Suspected drones fly over heavily fortified Kinmen islands, Taipei says, as China displays new show of force in Taiwan Strait.
Taiwan has fired flares to drive away unidentified aircraft, probably drones, that flew above the area of its Kinmen islands, the Defence Ministry said, as China geared for a massive military drill following US politician Nancy Pelosi's controversial trip to the island state.
Major General Chang Zone-sung of the Army's Kinmen Defence Command told the Reuters news agency that the drones came in a pair and flew into the Kinmen area twice on Wednesday night, at around 9 pm and 10 pm [local time].
"We immediately fired flares to issue warnings and to drive them away. After that, they turned around. They came into our restricted area and that's why we dispersed them," he said.
The heavily fortified Kinmen islands are just off the southeastern coast of China, near the city of Xiamen.
"We have a standard operating procedure.

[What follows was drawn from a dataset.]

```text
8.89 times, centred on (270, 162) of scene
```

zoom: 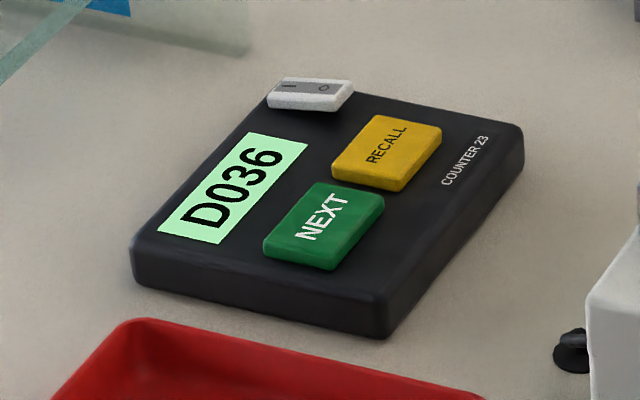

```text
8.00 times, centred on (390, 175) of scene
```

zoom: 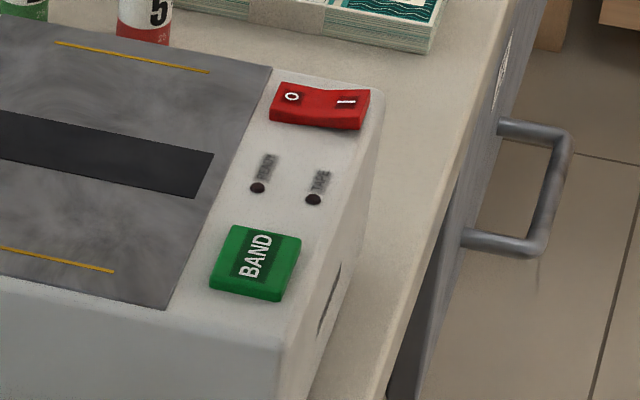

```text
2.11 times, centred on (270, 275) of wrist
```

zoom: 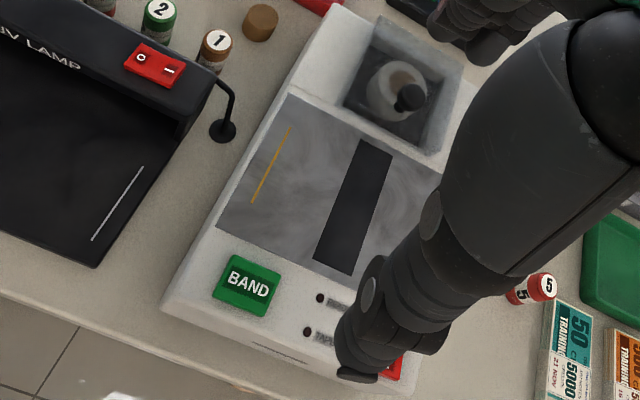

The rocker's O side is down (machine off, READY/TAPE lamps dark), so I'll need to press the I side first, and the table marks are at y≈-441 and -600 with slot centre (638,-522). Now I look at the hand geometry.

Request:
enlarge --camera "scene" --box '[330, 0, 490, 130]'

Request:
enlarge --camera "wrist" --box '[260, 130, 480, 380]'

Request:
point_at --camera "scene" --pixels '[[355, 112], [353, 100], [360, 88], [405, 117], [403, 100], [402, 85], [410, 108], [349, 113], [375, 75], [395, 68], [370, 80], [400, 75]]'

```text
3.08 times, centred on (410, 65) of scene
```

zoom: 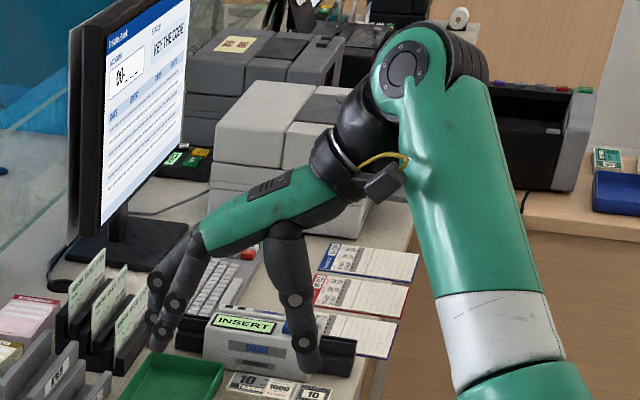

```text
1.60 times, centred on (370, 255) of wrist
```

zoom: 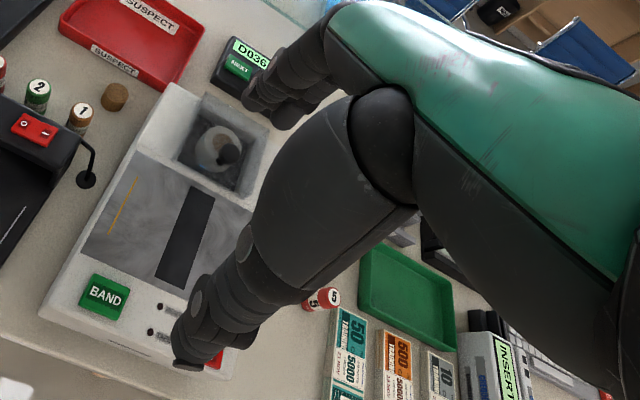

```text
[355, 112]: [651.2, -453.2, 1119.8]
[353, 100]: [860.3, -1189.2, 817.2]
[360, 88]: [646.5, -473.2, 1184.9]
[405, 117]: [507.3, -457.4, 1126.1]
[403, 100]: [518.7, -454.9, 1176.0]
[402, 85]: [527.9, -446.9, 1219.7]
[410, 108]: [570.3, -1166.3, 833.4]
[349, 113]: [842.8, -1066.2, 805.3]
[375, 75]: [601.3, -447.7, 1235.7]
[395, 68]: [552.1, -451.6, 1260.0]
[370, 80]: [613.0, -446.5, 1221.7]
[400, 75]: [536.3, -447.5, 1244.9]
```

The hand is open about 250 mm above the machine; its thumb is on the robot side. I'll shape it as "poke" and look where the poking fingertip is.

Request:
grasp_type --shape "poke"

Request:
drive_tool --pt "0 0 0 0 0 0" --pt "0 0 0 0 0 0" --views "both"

We will react if they come in," Chang said, adding that the alert level there remained "normal".
Chang said he believed the drones were intended to gather intelligence on Taiwan's security deployment in its outlying islands.
Last week, Taiwan's military fired flares to warn away a drone that "glanced" its Matsu archipelago off the coast of China's Fujian province and was possibly probing its defences, Taiwan's Defence Ministry said.
On Thursday, Taiwan also reported its website suffered cyber attacks and went offline temporarily, adding it was working closely with other authorities to enhance cyber security.
Earlier this week, several government websites, including the presidential office, were subject to overseas cyber attacks, some of which authorities said were launched by China and Russia.
READ MORE: China readies military drills as Taiwan braces for Pelosi visit fallout
High tensions in volatile region
Taiwan has been on alert as China conducts a series of military exercises in response to a visit to the island this week by US House of Representatives Speaker Pelosi.
Beijing considers Taiwan as an inseparable part of itself, but the latter has maintained its self-rule since 1949 and enjoys diplomatic ties with at least 14 countries.
Interactions between Washington and Taipei have grown significantly since the tenure of former US president Donald Trump, with former and sitting lawmakers making trips to the island, home to more than 25 million people.
The US formally recognised China in 1979 and shifted diplomatic relations from Taipei to Beijing, and accepted Taiwan as part of the mainland under Washington's One China policy.